Mental health, morality clause

Bria London, a psychology graduate student who participated in Inside-Out as an undergraduate student at Lafayette College, said she also believes there needs to be an increased focus on mental health in correctional facilities.

She said jails and prisons should do trauma screenings and personality assessments when people first arrive.

“Sometimes just being able to be part of that conversation can make a huge difference.”
Bria London, former Inside-Out participant as an undergraduate student at Lafayette College

She also said creating more spaces for dialogue in correctional facilities is essential. From her time as an Inside-Out participant, she learned people want to talk about their journeys.

“Sometimes just being able to be part of that conversation can make a huge difference,” she said.
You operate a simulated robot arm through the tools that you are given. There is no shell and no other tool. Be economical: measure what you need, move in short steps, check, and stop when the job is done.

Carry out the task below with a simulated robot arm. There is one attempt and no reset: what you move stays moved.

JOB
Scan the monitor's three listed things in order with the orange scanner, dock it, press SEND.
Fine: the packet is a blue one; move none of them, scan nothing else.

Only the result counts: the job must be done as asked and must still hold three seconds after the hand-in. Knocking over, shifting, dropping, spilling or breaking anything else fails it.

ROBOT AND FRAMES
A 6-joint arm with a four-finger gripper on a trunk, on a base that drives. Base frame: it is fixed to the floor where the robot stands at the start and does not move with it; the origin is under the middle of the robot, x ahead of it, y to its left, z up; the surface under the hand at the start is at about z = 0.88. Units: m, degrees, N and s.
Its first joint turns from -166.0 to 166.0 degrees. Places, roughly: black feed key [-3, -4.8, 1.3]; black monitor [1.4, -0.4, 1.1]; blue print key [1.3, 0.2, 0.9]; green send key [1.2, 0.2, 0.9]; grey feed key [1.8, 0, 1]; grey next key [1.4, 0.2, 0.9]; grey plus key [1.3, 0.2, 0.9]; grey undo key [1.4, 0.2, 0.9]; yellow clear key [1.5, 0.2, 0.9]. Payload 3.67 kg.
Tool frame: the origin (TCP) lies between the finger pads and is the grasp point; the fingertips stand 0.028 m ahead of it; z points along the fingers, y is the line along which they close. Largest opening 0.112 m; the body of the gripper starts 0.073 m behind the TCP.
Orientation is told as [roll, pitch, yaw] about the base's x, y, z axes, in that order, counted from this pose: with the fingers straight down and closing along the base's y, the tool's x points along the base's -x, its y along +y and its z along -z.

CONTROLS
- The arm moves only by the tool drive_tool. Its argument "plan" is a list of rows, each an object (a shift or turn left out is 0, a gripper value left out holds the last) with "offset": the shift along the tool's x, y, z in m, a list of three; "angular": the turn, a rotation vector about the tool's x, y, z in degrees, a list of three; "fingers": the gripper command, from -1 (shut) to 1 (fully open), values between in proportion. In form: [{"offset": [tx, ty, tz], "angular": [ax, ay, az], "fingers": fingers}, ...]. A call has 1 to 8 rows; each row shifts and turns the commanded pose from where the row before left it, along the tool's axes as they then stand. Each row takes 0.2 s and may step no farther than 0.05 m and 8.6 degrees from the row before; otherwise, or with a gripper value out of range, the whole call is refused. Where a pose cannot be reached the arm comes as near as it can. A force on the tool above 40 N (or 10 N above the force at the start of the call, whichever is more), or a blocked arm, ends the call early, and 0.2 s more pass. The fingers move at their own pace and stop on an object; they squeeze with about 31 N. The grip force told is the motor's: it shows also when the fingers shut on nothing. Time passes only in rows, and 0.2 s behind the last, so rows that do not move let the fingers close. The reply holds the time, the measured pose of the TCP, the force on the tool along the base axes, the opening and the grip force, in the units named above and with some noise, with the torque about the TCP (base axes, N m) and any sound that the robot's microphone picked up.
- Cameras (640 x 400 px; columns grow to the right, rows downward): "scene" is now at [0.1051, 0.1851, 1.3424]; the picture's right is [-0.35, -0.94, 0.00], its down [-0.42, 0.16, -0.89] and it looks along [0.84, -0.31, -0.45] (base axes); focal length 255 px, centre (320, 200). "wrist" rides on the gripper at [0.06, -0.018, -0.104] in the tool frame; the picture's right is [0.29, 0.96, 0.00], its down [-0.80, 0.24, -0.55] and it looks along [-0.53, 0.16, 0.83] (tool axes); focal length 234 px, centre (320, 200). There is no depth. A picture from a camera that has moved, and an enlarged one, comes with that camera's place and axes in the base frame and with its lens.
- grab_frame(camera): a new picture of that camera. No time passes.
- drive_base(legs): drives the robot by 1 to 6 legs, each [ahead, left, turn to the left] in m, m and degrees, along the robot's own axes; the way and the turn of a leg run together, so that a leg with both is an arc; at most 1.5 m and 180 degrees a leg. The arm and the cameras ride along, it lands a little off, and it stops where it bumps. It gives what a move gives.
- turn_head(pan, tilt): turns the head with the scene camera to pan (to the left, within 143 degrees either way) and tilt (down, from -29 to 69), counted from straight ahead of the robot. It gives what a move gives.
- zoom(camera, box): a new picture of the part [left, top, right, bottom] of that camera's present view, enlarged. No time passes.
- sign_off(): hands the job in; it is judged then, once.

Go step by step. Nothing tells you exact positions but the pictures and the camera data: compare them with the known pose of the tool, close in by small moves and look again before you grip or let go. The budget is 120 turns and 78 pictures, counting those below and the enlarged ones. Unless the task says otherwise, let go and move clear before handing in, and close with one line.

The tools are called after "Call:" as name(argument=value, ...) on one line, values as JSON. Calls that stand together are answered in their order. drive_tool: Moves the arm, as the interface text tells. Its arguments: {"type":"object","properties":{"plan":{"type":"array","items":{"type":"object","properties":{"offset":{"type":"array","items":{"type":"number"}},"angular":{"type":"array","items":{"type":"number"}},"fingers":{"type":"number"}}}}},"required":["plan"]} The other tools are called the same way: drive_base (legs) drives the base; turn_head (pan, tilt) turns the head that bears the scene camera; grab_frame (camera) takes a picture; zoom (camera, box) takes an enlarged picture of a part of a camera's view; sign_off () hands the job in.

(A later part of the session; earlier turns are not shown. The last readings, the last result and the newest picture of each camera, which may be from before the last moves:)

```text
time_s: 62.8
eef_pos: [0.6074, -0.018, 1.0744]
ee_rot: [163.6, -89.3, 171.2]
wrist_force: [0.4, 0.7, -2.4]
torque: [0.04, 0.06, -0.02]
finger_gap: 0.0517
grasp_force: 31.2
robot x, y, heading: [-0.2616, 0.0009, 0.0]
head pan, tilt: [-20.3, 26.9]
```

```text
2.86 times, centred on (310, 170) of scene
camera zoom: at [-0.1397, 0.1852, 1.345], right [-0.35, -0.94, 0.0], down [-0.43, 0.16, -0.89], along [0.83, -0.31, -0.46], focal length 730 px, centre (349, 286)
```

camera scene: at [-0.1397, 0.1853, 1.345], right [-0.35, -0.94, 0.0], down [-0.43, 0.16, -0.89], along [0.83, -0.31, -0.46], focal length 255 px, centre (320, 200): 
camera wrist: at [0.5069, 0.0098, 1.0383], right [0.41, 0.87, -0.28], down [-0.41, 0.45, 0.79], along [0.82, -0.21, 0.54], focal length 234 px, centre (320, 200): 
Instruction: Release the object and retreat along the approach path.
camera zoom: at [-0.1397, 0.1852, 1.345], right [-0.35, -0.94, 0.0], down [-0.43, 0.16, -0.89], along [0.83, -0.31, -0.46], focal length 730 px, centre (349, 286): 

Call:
Isaiah Samuel Zukowski, a Penn State University doctoral student and founder of the Rising Scholars Program at the school’s Restorative Justice Initiative, said legislative changes can increase higher education access for incarcerated folks.

Zukowski said Pennsylvania state law includes a “morality clause” that bans incarcerated people from getting state financial aid while serving their sentences.

Removing that clause would make education more accessible, he said.

“It is a relatively simple legislative change that I would say is a huge key shift," Zukowski said. "That would help shore up the sustainability of higher [education] programs across the state.”